As Telegram steps up its blocking measures, the exodus of underground criminals is accelerating.
Kaspersky released a "Telegram channel cybercriminal analysis report" on the 24th. The Kaspersky Digital Footprint Intelligence team conducted an in-depth analysis of more than 800 cybercrime-related Telegram channels that were blocked from 2021 to 2024. The findings show that while illegal activity still exists on Telegram, operating conditions in the underground crime ecosystem have deteriorated significantly compared with the past.
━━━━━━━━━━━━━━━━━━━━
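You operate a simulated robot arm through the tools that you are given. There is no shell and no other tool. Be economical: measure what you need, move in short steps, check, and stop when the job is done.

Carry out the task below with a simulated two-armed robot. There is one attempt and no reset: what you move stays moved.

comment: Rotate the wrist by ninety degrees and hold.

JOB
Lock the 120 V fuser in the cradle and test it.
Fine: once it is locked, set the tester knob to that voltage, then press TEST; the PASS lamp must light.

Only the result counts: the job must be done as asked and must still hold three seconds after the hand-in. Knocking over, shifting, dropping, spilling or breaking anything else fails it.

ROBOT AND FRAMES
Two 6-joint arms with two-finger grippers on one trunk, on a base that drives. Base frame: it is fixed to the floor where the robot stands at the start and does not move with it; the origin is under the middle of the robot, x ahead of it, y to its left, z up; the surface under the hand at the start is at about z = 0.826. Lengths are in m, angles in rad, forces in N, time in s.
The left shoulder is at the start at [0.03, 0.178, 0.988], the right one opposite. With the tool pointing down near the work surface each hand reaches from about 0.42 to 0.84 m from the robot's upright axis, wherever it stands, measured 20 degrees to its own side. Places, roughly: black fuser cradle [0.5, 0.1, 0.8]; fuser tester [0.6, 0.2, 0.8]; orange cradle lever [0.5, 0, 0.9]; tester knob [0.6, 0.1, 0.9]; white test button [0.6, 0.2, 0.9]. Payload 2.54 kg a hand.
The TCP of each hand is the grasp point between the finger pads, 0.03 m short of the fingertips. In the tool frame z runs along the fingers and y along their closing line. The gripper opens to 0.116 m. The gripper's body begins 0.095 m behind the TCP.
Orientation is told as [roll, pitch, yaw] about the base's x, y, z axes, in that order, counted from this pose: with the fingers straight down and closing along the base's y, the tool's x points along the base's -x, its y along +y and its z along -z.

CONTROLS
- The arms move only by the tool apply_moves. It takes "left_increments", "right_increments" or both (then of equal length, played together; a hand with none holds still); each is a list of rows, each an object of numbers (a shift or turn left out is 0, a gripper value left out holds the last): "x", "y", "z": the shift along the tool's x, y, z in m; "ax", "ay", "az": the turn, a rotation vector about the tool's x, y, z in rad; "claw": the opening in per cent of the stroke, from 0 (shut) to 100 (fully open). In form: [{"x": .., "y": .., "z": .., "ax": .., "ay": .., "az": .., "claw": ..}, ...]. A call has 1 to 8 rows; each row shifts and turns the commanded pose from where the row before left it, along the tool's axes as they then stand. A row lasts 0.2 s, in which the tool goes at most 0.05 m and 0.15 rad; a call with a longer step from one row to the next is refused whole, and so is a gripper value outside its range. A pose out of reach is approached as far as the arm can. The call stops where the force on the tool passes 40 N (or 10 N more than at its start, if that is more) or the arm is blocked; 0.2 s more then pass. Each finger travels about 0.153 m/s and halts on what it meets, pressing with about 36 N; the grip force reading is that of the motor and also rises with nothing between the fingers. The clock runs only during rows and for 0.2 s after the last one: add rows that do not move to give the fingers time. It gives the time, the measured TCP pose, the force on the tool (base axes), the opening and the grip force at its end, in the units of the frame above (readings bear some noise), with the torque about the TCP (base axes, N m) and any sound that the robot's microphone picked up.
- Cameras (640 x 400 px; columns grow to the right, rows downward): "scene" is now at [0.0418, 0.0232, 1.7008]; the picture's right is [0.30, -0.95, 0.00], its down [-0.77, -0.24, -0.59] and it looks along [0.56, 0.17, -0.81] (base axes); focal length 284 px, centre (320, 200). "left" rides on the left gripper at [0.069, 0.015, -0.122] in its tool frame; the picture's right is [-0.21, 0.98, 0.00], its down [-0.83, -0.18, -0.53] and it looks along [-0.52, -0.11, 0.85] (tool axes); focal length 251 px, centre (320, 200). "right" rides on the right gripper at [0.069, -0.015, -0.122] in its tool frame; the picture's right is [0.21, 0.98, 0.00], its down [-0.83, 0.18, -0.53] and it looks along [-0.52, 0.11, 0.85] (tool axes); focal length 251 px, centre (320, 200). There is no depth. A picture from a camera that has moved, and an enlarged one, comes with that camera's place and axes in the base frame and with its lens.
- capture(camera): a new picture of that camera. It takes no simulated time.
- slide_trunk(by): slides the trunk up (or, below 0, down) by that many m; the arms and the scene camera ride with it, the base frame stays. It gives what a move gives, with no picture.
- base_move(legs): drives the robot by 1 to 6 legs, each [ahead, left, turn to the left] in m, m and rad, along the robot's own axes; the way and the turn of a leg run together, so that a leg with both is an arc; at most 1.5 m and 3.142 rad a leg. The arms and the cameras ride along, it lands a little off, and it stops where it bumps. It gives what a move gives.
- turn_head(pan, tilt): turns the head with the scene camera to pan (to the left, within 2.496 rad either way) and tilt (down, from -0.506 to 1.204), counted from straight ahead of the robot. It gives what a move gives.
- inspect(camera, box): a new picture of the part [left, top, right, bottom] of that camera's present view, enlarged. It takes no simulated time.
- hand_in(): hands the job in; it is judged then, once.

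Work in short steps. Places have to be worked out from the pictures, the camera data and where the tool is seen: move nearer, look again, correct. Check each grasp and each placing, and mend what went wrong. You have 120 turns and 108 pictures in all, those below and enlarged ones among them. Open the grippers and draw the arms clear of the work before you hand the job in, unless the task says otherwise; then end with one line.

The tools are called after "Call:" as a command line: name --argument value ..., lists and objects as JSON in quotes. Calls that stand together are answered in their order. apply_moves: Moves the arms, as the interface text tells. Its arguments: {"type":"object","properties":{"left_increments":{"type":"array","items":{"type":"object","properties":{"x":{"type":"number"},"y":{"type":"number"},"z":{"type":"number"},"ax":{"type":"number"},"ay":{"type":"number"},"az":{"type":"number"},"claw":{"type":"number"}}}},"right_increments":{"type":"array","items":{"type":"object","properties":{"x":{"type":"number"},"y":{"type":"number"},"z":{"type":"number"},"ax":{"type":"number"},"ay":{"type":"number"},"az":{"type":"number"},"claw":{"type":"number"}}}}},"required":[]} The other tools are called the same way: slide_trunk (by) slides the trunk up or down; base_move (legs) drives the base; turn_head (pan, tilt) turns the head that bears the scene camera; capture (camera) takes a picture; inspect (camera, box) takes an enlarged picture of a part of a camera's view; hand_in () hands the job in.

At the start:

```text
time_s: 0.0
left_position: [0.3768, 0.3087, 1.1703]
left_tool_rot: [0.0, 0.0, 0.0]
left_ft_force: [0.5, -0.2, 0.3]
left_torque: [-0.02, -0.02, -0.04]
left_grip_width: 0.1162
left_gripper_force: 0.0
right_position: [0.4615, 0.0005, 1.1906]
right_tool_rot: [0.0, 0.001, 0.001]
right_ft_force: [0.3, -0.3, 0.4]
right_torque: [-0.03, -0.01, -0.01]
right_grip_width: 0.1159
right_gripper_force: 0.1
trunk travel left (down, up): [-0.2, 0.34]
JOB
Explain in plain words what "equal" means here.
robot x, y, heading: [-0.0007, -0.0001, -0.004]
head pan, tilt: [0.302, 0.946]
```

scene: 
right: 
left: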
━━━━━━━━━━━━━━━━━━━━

According to the report, the average lifespan of underground Telegram channels has actually increased. The share of channels that lasted longer than nine months more than tripled in 2023–2024 compared with 2021–2022. But once channels are found, they are being blocked far more quickly than before. In fact, since October 2024, the number of removals per month, even at the lowest point, has been similar to the highest monthly level recorded during all of 2023. In 2025, blocking has sped up further, greatly undermining the persistence of criminal activity, the analysis said.
Kaspersky cited bot-based automation and low barriers to entry as the reasons Telegram has been used for cybercrime. A single bot can handle inquiries, process cryptocurrency payments, deliver stolen data, distribute phishing kits, provide DDoS attacks, and store and distribute large files without limit, enabling low-cost, high-volume, low-skill crime-as-a-service offerings, it said. By contrast, high-priced, trust-based transactions such as zero-day vulnerabilities are still conducted mainly on dark web forums.
However, some pointed out that Telegram poses structural limitations for cybercriminals because end-to-end encryption (E2EE) is not enabled by default, it uses a centralized infrastructure, and its server-side code is closed. With these shifts, parts of major underground communities such as the BFRepo group and the Angel Drainer (MaaS) organization have already moved their activities to other platforms or custom-built messengers.
Vladislav Belousov, a Kaspersky digital footprint analyst, said, "Telegram has long been a convenient tool for cybercriminals, but as blocking has surged, the risk-reward equation is clearly changing," and added, "In an environment where channels are repeatedly created and blocked, long-term operations are becoming difficult."
Kaspersky urged users and corporations to actively report illegal channels and bots and to continuously monitor the latest cybercrime trends and tactics, techniques and procedures (TTPs) by leveraging threat intelligence that spans the surface web, deep web and dark web.